“This is a confidential memo to you as an animal lover and pet owner: we know that you love your pet more than anything and would do anything to keep them happy, comfortable and part of your family forever. But what happens when something happens to you?
Please consider addressing your pet in your will or trust and be sure that those documents are in conformance with the appropriate state laws. Generally you should plan to have your estate plan prepared for and according to the laws of the state in which you plan to die.
There are multiple ways to ensure your pet will be cared for if something happens to you. For example, you can make an informal promise with a family member, friend or neighbor to take in your pet and hope that he or she will follow through. This method is not binding and may leave you with a false sense of security in the event something happens to you.
A Will Can Work
If you are not going to set up a revocable trust, you can provide for your pet in your will with brief instructions and a monetary gift. But realize that in general, under California law, you cannot give a straight devise (a gift) in your will to an animal. See In re Estate of Russell (1968) 69 Cal.2d 200, 70 Cal.Rptr. 561, 444 P.2d 353. See also California Probate Code section 6102 where permitted devisees (gift recipients) include individuals, corporations, governments and organizations, but do not include animals.
A sample devise could be done as follows:
“I give to my friend, Jennifer Sawday, my beloved German Shepherd named Butch or any other pet I may have at the time of my passing. I also give to Jennifer Sawday the sum of $1,000 dollars. I request that Jennifer Sawday use these funds for the care of my pet, but I do not require that the funds be so used.”
This devise gives instructions as to whom should receive your pet and provides a sum of money to that person. You cannot require that the person use the money for the care of the pet nor can you give your pet money directly.
A Trust Is Recommended
If you desire to give your pet money ostensibly to be used for his or her care, a trust is recommended.
Since 2008, the California Probate Code allows a trust to be set up for the care of an animal.
California Probate Code section 15212 states, in summary, a trust may be created for the care of an animal or animals that are living at the lifetime of the person who created the trust. In general, such a trust would terminate upon the death of the animal, if only one animal is being provided for, or upon the death of the last surviving animal being provided for in the trust.
For those of you familiar with the rule against perpetuities, such a trust for the term of the life of an animal is not voidable under the rule against perpetuities. The rule against perpetuities states that a trust cannot last longer than 90 years under California law (think of a young tortoise or parrot who may live longer than 90 years after your passing). California has enacted the Uniform Statutory Rule Against Perpetuities (USRAP) (see California Probate Code sections 21200-21231), which provides that a trust may last at least 90 years before the common law rule is applied. See California Probate Code section 21205.
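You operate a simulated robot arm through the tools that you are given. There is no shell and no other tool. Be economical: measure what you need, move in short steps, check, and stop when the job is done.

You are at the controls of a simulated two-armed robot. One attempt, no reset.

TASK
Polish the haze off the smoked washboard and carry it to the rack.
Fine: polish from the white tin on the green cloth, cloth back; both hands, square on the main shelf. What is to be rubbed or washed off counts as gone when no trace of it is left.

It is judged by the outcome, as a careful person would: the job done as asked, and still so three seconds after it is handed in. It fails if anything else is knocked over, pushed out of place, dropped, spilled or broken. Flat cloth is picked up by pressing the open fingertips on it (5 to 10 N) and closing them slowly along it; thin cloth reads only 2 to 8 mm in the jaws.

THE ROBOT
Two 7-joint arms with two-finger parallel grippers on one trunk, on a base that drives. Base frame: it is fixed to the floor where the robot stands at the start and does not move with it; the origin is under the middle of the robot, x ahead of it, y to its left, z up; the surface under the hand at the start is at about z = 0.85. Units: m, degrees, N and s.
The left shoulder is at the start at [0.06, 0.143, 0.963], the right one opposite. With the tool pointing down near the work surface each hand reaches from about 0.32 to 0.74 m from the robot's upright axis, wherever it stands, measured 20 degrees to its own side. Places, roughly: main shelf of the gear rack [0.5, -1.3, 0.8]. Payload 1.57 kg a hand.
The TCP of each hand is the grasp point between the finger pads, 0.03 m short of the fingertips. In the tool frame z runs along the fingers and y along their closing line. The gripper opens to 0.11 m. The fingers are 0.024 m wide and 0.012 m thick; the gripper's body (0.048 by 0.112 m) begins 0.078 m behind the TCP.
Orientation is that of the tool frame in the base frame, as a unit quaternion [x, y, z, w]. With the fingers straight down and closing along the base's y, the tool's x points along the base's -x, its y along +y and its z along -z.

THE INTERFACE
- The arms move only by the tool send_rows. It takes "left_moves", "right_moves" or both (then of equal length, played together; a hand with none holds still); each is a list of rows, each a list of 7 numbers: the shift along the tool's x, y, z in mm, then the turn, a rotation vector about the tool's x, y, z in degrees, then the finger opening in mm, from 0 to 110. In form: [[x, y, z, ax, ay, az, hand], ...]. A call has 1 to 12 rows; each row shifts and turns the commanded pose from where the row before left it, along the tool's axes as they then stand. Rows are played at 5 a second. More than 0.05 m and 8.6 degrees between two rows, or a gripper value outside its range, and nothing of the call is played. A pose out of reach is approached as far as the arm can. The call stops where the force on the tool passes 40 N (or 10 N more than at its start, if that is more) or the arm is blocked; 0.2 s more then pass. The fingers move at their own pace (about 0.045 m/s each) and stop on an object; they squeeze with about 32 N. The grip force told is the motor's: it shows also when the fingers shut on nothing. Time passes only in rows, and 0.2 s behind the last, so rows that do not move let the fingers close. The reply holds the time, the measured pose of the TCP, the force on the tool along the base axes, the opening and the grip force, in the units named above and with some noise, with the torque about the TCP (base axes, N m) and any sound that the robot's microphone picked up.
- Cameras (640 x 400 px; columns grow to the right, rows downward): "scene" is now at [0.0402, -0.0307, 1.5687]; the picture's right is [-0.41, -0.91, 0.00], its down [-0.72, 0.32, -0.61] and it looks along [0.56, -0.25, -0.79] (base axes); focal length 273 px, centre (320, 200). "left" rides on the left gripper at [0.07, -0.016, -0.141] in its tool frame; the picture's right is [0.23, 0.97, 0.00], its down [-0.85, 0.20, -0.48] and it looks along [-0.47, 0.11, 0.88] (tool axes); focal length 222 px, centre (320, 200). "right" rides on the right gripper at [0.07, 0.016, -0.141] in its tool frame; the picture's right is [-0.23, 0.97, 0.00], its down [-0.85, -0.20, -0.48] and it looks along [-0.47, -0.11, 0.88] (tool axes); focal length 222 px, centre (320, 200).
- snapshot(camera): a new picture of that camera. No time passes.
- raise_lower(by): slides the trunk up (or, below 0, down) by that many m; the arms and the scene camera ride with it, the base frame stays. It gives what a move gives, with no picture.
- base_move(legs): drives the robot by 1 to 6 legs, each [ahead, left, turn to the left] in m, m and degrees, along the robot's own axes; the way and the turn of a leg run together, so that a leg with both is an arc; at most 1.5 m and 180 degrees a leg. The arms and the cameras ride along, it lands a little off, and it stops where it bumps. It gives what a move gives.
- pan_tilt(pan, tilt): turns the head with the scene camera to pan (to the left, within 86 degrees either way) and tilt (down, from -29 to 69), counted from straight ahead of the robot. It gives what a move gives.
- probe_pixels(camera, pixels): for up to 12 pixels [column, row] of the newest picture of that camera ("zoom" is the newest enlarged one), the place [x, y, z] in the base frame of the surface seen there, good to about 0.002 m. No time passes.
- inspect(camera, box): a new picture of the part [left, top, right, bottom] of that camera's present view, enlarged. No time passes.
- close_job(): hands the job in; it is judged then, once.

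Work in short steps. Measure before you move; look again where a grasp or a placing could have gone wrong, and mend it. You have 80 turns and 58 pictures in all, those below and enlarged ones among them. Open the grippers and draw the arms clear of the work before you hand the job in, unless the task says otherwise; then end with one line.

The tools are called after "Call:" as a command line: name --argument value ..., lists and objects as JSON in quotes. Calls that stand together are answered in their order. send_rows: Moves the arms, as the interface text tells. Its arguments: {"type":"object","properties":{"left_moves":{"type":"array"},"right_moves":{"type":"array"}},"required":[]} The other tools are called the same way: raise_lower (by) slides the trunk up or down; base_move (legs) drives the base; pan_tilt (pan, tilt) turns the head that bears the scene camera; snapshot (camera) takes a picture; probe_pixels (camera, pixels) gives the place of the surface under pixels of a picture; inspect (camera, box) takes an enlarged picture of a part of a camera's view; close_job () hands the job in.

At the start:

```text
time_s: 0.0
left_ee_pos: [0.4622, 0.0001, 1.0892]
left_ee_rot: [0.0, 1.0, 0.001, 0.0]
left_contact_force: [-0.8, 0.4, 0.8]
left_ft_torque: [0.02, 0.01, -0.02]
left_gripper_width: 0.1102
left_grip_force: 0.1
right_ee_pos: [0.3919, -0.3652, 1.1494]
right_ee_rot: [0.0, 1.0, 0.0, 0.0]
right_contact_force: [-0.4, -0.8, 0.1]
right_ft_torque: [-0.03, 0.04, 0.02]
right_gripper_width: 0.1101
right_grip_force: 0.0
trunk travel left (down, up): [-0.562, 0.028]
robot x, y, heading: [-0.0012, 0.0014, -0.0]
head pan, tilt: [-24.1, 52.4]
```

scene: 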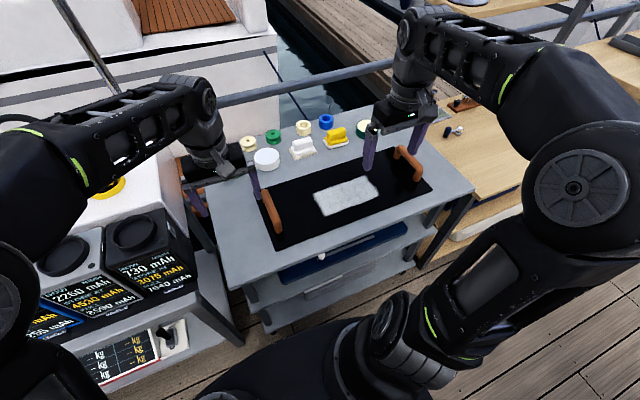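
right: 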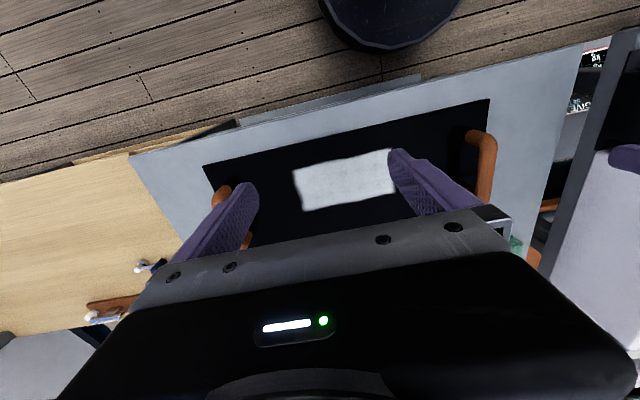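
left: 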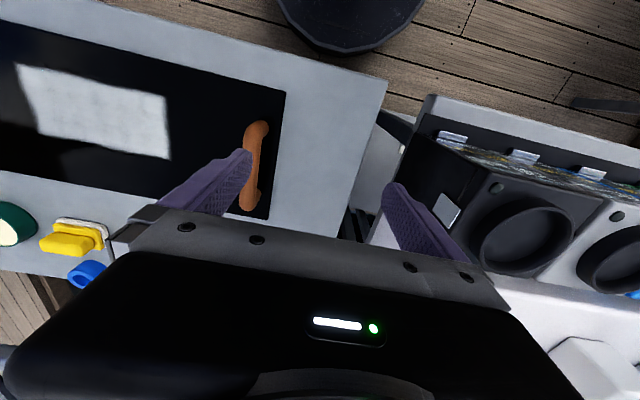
Thus, under California Probate Code section 15212, you can set up or include in an existing revocable trust, a provision for your pet. You can provide who shall receive custody of the pet and designate funds for the care of your pet. You can provide as much detail as you desire regarding the use of those funds. You can segregate a dollar amount, or a percentage of your estate for the care of your pet. You could also state that the entirety of your estate is to be used for the care of your pet and then when your pet dies, the remaining funds will be distributed to your family, friends or organizations as you desire. In your trust, you can also specify who would be the trustee to oversee the care and the funds for your pet. The trustee does not need to be the same person who would receive custody of the animal…”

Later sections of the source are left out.